* _What the exercise asks_: Of the lines in this material, how many contain "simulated"? Answer with a single number only.

↓

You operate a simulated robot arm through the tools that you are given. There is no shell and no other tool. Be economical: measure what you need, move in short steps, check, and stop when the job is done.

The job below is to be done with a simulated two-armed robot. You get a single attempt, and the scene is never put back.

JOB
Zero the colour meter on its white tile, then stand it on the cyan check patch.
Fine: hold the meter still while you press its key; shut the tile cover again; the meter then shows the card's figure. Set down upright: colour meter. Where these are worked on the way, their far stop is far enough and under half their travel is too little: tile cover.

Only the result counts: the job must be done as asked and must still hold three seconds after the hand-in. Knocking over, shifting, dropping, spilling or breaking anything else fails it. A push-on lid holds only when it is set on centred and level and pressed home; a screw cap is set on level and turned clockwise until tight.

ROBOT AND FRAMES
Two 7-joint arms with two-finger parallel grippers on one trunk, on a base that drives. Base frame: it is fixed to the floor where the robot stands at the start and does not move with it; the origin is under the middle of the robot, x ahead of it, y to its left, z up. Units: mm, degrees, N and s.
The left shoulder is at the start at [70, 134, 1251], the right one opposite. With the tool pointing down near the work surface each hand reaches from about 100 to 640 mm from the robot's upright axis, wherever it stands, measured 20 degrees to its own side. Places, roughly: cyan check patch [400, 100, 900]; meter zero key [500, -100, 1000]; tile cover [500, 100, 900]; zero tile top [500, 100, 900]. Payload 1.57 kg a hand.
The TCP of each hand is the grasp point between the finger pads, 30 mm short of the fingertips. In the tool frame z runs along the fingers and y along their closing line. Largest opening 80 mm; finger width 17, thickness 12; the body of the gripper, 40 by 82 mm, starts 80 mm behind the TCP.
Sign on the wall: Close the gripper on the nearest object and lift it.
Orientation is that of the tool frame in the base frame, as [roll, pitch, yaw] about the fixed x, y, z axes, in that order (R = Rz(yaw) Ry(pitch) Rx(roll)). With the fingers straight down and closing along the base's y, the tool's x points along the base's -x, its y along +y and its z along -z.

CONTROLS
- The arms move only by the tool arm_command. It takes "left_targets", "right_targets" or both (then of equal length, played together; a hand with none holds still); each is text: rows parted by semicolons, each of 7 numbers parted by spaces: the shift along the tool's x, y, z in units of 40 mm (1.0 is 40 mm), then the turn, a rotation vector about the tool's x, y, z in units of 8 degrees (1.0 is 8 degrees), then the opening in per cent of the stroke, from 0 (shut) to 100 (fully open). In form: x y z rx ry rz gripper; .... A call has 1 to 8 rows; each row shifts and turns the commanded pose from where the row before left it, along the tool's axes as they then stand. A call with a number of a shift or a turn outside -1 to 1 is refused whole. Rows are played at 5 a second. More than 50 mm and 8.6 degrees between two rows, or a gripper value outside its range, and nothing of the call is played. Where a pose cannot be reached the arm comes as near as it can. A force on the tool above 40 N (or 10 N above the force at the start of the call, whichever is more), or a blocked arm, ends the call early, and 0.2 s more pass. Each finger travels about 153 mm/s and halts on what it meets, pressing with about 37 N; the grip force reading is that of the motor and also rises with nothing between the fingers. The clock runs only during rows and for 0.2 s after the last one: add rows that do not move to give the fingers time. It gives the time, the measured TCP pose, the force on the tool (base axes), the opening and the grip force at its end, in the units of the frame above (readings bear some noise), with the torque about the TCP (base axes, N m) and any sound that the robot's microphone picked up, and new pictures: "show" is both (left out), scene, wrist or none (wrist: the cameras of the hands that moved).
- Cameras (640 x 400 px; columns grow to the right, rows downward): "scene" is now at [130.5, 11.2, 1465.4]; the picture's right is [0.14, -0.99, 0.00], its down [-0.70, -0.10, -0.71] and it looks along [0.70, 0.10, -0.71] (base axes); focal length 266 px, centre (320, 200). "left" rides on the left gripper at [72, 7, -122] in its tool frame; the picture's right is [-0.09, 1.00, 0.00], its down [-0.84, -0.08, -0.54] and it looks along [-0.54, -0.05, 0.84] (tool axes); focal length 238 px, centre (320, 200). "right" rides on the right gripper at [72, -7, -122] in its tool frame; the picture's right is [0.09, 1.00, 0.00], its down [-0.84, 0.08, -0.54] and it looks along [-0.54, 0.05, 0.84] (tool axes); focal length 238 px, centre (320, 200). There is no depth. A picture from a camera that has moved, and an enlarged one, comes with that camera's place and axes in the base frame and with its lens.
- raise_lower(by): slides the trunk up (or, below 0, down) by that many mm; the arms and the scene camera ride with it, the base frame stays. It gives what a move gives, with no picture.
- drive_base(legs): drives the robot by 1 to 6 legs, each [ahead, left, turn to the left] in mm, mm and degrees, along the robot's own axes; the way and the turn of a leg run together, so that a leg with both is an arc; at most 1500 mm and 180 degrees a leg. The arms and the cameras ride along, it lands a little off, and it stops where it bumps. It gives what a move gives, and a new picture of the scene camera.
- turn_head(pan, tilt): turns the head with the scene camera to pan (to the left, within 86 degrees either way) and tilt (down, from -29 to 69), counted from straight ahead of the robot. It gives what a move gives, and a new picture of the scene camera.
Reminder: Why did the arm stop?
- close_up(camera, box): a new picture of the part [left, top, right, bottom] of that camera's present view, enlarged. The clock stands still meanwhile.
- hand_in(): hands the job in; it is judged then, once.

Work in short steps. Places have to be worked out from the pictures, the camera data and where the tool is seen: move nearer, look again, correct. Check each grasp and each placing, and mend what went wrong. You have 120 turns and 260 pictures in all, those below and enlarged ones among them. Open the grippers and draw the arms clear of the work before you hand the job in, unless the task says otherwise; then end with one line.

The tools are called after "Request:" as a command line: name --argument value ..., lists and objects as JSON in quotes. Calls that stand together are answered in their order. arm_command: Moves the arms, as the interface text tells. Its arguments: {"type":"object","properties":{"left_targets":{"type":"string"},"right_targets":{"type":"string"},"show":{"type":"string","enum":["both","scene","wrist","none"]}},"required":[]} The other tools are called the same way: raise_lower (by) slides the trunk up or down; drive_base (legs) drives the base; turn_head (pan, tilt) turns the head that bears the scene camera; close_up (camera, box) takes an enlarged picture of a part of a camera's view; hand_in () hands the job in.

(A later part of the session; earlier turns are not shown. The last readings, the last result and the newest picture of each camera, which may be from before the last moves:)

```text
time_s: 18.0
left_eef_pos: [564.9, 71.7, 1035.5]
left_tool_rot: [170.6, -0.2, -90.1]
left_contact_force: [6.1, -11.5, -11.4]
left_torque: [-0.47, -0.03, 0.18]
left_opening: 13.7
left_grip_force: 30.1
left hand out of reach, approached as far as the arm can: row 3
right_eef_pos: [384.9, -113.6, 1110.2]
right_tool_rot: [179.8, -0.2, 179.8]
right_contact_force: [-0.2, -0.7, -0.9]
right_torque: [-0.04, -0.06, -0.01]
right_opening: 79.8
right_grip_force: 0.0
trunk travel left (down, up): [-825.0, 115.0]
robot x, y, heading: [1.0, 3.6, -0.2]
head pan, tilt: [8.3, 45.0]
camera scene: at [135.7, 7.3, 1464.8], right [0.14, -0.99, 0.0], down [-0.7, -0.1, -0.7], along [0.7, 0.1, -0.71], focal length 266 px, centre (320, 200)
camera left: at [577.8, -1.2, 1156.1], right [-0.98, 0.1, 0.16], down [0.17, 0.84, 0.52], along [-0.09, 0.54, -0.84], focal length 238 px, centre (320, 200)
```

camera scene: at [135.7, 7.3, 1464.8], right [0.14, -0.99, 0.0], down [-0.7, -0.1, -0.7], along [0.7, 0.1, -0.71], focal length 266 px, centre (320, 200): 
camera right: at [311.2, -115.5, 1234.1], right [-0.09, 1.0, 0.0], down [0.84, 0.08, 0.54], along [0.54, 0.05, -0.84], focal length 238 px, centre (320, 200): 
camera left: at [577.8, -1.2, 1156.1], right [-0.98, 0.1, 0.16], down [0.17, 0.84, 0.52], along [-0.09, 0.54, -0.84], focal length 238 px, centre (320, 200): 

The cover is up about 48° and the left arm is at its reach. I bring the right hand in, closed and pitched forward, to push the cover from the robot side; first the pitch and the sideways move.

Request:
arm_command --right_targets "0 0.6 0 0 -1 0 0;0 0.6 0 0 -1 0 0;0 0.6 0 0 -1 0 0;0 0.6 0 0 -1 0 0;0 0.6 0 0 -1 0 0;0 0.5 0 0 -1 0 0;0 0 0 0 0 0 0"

↑

* _The solution_: 2